まずこの作品、大画面で観たいとは思わせてくれない。どこをとっても太秦映画村。ただこれは今作る時代劇ゆえ、やむを得ないところはある。しかし物語のスケール、キャストの演技はテレビ映画止まり。映画らしいスケール感を終始感じる事ができなかった。そもそも劇場で観る時代劇に愛憎人事ドロドロ劇は似合わない。正直、テレビで充分、いや地上波で放送された時にでも...というのがいいところの作品だった。
一方「マリー・アントワネット」は同じ時代劇、愛憎人事ドロドロ劇ながら、ちょっと趣向が違う。オーストリアから政略結婚としてフランス、ルイ16世の下に嫁ぎ、のちに王位を継承した夫とは別に自由に生きた彼女の人生、そして末路を描いている。スケール感は圧倒的にこちらのほうが上。実際の宮殿でのロケ、煌びやかな衣装とテレビでは表現しきれないディテールを感じる。下手な演出よりもそうした画から溢れる、物語の背景は素晴らしい。

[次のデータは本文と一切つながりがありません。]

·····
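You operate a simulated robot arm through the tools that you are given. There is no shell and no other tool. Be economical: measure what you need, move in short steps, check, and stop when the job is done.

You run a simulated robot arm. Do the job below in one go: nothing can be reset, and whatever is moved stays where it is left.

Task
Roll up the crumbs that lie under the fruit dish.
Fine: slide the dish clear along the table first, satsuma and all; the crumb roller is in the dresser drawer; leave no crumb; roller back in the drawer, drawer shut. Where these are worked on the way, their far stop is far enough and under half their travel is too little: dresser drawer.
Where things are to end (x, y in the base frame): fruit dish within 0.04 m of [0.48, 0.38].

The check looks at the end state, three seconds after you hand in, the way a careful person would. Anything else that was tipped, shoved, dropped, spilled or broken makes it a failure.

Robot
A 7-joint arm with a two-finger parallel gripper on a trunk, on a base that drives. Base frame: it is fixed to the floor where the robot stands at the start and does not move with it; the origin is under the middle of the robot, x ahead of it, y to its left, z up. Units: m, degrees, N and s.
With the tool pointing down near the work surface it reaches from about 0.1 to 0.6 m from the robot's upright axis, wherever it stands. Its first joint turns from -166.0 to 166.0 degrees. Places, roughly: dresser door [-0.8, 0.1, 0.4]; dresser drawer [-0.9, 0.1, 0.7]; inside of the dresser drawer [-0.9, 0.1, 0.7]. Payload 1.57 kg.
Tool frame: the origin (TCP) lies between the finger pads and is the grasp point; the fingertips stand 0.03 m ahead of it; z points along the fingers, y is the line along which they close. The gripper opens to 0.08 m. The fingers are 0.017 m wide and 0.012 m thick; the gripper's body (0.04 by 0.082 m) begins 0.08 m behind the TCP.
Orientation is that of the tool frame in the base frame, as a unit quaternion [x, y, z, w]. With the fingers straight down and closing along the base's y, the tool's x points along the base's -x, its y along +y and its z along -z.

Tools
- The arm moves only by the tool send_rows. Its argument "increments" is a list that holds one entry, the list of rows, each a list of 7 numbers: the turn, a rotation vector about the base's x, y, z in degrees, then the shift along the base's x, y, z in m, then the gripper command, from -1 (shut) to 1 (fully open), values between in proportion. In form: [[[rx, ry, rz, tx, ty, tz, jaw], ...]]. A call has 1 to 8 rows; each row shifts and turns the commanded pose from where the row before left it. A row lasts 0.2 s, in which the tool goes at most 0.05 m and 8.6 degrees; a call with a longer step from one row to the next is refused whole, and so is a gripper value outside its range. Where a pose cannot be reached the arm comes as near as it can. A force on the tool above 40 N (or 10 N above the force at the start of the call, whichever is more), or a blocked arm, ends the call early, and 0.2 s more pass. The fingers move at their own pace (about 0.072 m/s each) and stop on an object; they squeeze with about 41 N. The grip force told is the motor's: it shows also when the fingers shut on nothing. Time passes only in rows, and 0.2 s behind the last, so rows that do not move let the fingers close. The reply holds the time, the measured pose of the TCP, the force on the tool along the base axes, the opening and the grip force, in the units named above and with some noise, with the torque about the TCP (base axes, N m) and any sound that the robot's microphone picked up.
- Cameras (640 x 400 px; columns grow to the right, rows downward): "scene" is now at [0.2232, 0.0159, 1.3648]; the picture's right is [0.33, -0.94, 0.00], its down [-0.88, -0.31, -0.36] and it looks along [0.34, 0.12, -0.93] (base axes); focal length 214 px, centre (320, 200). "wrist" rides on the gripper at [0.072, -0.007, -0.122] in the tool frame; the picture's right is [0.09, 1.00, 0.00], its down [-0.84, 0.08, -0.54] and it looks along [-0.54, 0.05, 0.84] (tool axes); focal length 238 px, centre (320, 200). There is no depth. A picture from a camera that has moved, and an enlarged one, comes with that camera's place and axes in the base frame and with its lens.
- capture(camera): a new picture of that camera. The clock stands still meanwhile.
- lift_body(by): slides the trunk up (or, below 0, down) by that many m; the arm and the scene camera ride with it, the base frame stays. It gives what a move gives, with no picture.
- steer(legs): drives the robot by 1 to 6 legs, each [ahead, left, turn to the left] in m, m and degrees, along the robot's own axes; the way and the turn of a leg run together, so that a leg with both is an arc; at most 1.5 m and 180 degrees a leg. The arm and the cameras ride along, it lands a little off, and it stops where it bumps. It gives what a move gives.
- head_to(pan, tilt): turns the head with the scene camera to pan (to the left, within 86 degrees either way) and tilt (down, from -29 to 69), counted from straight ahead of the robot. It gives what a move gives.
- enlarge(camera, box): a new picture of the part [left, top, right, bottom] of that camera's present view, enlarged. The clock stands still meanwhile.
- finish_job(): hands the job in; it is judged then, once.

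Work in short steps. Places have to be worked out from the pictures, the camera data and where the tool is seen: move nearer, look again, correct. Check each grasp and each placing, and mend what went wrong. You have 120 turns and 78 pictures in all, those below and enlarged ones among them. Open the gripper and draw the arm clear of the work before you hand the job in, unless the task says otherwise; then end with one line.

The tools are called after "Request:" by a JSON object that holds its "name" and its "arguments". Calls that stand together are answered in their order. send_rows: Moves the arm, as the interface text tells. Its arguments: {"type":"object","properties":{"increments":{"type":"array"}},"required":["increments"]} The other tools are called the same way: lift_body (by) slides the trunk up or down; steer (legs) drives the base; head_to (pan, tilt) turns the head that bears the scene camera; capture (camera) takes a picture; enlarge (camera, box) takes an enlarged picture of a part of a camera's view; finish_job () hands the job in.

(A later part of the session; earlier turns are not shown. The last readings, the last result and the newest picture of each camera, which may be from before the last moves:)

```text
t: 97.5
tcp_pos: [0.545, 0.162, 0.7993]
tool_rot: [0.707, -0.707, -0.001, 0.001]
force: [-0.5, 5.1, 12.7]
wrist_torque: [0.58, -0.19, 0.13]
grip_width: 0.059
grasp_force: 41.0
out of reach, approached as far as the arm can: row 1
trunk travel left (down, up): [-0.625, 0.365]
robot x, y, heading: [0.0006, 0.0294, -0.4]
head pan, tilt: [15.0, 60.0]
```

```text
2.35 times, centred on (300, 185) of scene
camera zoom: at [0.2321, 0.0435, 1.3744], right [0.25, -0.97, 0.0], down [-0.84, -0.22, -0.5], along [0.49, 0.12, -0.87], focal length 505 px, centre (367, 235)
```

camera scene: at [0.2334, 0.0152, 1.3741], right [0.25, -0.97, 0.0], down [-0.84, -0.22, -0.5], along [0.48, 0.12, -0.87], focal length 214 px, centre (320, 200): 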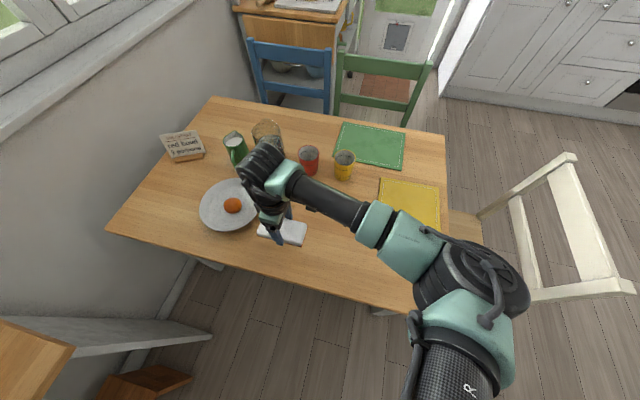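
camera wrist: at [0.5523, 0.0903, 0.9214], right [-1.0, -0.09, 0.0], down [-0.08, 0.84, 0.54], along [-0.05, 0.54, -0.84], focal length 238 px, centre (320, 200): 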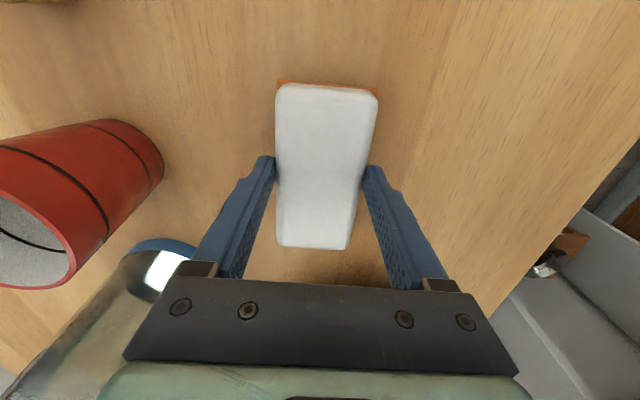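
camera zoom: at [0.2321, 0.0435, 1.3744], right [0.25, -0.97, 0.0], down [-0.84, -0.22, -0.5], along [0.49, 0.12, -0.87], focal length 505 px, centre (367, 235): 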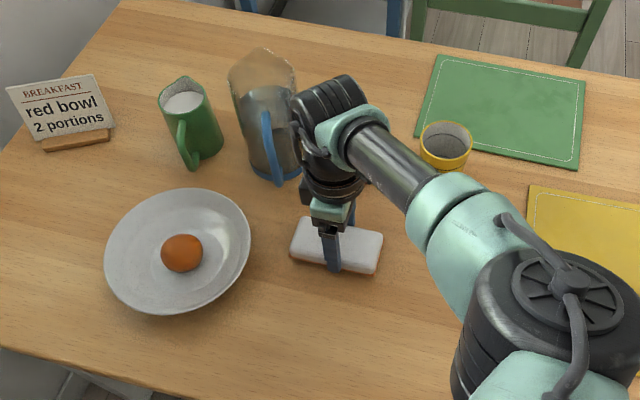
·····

しかし如何せん観客に要求する主人公への感情移入が足らない。王位継承者を生む事が義務付けられる苦悩、しかしそこから解き放たれた姿は、知られているマリー・アントワネットそのもの。中身も見聞した歴史以上ではなくそこまで。むしろ呆気ない。またフランスを描く英語劇というのもいただけない。英語ゆえか、ドロドロ感も後退した気がする。しかも何故、監督が今この題材を選んだのか、最後までその意図が見えなかった。作品が二時間で終わったのが救い。
「大奥」と「マリー・アントワネット」、どちらが映画らしいかと言われれば後者。ただ最終的には約二時間という制約の中で観る者の面白い、興味深い作品になり得るものこそが映画の醍醐味といえる。その点でこの二つの作品はボクにとって物足らなかった。映画館で観ても感想は変わらないだろう。